Эти факты и размышления предлагают лишь то, что кажется ироническим, горьким и запоздалым подтверждением знаменитых аргументов, с помощью которых Эдмунд Бёрк возражал французской революционной Декларации прав человека. Они, видимо, подкрепляют его утверждение, что права человека — «абстракция», что было бы куда мудрее полагаться на «заветное наследие» прав, которые человек передает собственным детям так же, как дает им саму жизнь, и провозгласить его права «правами Англичанина» и т. п. вместо неотчуждаемых прав человека.[664] По Бёрку, источник прав, которыми мы пользуемся, надо искать «внутри нации», так что ни естественный закон, ни божественная заповедь, ни какое-либо понятие человечества, вроде робеспьеровской «человеческой расы», «властелина земли», не нужны как источник законодательства.[665]

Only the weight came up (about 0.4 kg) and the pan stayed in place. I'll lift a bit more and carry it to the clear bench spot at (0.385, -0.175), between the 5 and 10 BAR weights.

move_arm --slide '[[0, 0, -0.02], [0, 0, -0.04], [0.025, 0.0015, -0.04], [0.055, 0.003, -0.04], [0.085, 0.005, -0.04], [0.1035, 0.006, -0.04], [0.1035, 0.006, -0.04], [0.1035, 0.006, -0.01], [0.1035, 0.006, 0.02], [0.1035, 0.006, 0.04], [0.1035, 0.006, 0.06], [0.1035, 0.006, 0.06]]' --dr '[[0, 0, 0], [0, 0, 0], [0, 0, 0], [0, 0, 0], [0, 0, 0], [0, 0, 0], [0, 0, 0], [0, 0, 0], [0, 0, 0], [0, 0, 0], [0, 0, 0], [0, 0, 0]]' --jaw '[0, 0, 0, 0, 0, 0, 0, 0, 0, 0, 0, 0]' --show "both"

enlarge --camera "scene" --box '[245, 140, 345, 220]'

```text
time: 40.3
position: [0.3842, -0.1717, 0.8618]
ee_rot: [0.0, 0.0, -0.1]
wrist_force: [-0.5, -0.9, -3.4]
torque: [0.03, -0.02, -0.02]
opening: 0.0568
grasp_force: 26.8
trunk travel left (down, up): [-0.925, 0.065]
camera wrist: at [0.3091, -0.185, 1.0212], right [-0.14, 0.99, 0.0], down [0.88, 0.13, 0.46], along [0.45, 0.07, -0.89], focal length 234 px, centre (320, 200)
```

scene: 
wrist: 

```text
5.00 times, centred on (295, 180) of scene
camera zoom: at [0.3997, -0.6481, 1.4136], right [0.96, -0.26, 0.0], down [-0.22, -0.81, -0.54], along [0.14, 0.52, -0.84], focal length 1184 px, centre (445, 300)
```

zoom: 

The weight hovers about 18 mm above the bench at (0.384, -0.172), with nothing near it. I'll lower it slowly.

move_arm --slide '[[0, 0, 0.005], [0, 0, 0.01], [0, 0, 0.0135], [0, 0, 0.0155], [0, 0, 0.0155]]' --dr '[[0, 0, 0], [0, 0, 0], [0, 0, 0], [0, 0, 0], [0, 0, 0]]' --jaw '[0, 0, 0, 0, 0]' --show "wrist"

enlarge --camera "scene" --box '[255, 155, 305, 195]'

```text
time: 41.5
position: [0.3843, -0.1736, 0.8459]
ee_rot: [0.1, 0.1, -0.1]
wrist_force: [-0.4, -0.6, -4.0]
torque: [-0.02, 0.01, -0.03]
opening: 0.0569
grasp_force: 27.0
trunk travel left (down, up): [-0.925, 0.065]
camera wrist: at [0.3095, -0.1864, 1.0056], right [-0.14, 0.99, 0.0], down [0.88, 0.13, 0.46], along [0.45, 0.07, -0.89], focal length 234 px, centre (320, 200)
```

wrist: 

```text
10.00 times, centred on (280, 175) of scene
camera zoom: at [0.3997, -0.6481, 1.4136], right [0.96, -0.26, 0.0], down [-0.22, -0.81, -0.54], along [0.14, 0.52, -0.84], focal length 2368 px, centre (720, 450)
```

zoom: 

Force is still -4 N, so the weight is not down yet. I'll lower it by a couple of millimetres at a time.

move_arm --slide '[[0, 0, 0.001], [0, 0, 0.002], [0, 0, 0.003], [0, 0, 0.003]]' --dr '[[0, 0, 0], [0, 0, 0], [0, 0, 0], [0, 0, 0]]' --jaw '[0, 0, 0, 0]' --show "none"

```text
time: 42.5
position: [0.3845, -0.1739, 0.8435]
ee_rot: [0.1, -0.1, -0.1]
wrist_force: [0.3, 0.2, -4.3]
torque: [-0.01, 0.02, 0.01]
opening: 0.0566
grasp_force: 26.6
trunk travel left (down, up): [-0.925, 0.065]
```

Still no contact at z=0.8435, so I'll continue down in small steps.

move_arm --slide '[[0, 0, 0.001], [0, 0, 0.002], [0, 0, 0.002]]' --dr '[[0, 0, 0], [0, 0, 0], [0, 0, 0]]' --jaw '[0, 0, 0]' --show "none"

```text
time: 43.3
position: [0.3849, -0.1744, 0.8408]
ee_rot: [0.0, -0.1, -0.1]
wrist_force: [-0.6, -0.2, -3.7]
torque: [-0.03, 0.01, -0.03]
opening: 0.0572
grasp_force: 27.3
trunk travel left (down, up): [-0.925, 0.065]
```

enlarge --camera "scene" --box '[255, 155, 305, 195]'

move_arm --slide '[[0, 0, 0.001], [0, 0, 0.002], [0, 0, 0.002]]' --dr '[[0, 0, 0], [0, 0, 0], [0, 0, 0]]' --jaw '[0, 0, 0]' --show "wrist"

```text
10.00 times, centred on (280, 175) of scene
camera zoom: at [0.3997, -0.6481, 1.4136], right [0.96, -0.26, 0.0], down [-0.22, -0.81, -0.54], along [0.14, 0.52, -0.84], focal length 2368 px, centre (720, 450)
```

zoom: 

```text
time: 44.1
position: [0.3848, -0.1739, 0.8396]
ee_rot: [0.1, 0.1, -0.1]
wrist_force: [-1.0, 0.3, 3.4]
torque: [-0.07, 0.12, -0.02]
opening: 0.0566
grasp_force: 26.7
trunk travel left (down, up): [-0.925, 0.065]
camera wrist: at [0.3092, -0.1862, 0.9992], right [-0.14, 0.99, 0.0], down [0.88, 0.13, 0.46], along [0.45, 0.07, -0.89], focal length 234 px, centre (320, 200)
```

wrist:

Прагматическая здравость суждений Бёрка кажется несомненной в свете нашего разностороннего опыта. Не только потеря именно национальных прав во всех случаях влекла потерю прав человека, но и восстановление прав человека до сих пор достигалось, как показывает недавний пример государства Израиль, только через восстановление или установление национальных прав. Концепция прав человека, основанная на допущении о существовании отдельной человеческой особи как таковой, рухнула в тот самый момент, когда те, кто исповедовал веру в нее, впервые столкнулись с людьми, которые действительно потеряли все другие качества и определяющие отношения, за исключением того, что они биологически еще принадлежали к роду человеческому. Но мир не нашел ничего священного в голой абстракции «быть человеком». И ввиду объективных политических обстоятельств трудно сказать, как могли бы помочь решению этой проблемы те концепции человека, на которых основаны человеческие права: будь то человек сотворен по образу и подобию Божьему (в американской формуле прав) или будь он представитель человечества или хранитель священных требований естественного закона (во французской формуле) и т. п.

Пережившие лагеря смерти, узники концентрационных лагерей и лагерей для интернированных, и даже сравнительно удачливые безгосударственные люди могли и без аргументов Бёрка видеть, что быть лишь абстрактным «человеком вообще» и ничем другим в этом мире представляло для них величайшую опасность. Из-за этого на них смотрели как на дикарей, и они еще боялись, как бы в конце концов не увидели в них и зверей, — потому-то они и настаивали на своей национальности как последнем признаке их прежнего гражданства, как на своей единственно оставшейся и признанной связи с человечеством. Их недоверие к естественным правам и предпочтение национальных как раз исходят из осознания того, что естественные права гарантированы даже дикарям. Уже Бёрк опасался, что естественные «неотчуждаемые» права подтвердят лишь «право голого дикаря»[666] и тем самым низведут цивилизованные нации к состоянию дикости. Поскольку лишь дикарям не на что больше опираться, кроме элементарного факта своего человеческого происхождения, люди, дабы не уподобиться им, цепляются за свою национальность еще отчаяннее, когда они уже потеряли права и защиту, которые она давала им прежде. Кажется, что только прошлое с его «заветным наследием» пока еще удостоверяет их принадлежность к цивилизованному миру.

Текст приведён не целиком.